By Katherine Gregg
Gone are the days when the majority of the state's top-level politicians were willing to disclose their income tax returns. Across the country, many major-league politicians still do so, including New York Gov. Andrew Cuomo and President Obama.
But in Rhode Island, Secretary of State A. Ralph Mollis is the only general officer keeping alive the annual tradition of voluntary disclosure followed by the late Rhode Island Gov. and U.S. Sen. John H. Chafee, and a long and now broken line of attorneys general, state treasurers, lieutenant governors, and governors.
The holdouts -- who now include Governor Chafee, son of the late senator -- are now in the majority.
Mollis paid a total of $7,353 in federal taxes and $2,336 in state taxes on his roughly $85,500 income in 2010.
Others would not say how much, if anything, they had paid in taxes, but noted they had filed the disclosure reports they are required by law to file annually with the Ethics Commission, which list their holdings and income in broad categories, such as "$50,001-to-$100,000."

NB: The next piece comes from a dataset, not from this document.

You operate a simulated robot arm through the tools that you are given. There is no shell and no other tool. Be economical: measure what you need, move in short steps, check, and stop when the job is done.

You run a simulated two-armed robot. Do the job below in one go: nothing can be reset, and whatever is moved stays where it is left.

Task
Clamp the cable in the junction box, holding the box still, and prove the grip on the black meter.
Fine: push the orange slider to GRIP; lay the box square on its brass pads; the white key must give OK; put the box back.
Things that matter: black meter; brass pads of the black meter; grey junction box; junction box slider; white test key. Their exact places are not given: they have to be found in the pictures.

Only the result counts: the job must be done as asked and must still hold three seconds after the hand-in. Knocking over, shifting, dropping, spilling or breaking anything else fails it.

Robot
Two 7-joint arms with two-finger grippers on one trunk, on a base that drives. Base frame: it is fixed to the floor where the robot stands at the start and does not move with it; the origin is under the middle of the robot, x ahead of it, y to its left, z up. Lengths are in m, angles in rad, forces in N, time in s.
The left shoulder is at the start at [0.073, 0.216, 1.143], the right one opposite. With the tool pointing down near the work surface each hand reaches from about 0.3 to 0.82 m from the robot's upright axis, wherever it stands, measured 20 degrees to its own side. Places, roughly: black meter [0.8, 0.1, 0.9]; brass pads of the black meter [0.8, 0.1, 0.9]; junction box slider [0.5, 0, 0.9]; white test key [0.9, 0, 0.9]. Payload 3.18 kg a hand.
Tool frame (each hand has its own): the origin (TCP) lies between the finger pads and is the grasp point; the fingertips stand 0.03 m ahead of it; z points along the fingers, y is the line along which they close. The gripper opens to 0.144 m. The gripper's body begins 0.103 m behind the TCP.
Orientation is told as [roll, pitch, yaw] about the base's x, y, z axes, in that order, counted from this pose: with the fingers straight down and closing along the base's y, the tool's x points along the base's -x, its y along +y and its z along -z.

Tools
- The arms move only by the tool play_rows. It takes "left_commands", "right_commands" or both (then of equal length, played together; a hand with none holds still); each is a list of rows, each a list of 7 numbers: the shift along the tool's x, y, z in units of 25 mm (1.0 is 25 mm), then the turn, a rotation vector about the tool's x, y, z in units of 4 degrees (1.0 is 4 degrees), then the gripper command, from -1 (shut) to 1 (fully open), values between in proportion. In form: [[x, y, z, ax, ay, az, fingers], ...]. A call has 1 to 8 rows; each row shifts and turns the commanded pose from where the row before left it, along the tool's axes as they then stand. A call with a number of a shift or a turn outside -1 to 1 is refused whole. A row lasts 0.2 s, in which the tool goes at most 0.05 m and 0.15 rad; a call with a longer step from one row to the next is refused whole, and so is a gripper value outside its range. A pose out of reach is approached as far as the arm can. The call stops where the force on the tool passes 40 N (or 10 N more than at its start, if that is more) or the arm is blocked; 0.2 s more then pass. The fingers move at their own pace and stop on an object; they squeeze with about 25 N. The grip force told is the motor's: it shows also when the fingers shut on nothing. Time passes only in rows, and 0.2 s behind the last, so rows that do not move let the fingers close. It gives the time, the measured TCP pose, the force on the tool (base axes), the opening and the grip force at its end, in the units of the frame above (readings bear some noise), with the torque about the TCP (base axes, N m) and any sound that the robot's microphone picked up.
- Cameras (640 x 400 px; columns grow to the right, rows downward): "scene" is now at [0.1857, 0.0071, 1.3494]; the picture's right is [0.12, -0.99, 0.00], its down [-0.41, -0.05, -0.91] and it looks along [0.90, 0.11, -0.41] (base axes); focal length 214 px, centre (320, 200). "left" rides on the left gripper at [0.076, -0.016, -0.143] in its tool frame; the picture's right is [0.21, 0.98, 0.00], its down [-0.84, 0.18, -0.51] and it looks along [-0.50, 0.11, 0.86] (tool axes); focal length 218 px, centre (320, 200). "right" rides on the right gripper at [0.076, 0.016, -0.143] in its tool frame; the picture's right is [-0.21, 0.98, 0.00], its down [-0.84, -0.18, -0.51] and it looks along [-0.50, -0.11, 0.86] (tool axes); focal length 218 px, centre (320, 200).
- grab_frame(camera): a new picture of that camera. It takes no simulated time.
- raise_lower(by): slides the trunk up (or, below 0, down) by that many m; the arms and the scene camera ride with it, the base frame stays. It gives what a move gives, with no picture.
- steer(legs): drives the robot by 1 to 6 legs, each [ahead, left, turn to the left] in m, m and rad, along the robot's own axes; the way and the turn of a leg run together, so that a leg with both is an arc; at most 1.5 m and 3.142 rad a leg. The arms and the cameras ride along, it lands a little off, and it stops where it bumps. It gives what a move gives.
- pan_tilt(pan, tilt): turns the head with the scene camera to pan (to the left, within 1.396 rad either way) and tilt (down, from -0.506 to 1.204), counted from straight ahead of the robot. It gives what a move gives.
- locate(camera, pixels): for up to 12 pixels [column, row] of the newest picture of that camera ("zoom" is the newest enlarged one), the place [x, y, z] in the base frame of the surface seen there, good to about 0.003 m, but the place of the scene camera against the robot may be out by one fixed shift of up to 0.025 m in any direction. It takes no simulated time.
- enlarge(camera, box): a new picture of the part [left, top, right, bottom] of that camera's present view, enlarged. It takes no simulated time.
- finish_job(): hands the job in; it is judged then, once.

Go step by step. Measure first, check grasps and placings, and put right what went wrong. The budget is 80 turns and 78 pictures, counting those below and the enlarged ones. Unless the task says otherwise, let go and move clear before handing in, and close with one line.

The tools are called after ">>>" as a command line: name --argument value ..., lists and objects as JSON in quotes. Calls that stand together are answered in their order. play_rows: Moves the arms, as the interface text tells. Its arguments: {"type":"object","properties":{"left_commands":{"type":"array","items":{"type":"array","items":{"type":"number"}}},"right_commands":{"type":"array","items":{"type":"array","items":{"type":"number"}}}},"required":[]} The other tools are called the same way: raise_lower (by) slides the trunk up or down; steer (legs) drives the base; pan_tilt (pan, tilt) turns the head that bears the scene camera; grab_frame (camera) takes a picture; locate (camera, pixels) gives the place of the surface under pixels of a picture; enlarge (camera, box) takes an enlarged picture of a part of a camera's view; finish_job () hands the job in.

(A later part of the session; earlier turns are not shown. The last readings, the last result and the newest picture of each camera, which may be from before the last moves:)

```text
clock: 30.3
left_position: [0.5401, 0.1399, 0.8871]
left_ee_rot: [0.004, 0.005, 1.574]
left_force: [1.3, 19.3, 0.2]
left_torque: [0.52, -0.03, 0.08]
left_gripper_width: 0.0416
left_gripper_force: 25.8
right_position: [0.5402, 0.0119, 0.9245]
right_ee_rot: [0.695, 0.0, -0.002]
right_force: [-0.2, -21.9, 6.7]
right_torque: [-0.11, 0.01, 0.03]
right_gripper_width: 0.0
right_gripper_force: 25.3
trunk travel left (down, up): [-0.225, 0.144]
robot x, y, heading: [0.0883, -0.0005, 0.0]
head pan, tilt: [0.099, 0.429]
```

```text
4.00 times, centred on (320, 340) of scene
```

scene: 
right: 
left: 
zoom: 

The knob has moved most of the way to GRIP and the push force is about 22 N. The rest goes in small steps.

Chafee spokesman Michael Trainor said: "I just confirmed with the governor that, in accordance with his long-standing custom, he will not be releasing his private tax returns to the public." Asked if Chafee and his wife, Stephanie, had paid any state or federal taxes, he said: "The governor has no further comment on this matter."
Lt. Gov. Elizabeth H. Roberts said she, too, would decline, but suggested the annual financial disclosure statement she filed with the Ethics Commission "reveals a great deal more personal financial information, including business interests and sources of income and assets of my spouse and children, than is found on an income tax return. I feel it provides the appropriate level of financial disclosure."
"Yes, she does pay state and federal taxes," added her spokeswoman Maria Tocco, in response to an inquiry. "However, because of her family business, she filed an extension [as she does every year] and will not know her tax requirement until October."
A spokeswoman for new state Treasurer Gina M. Raimondo said she was unwilling to make her returns public "because it includes information about her former firm, Point Judith Capital." Attorney General Peter F. Kilmartin provided no explanation.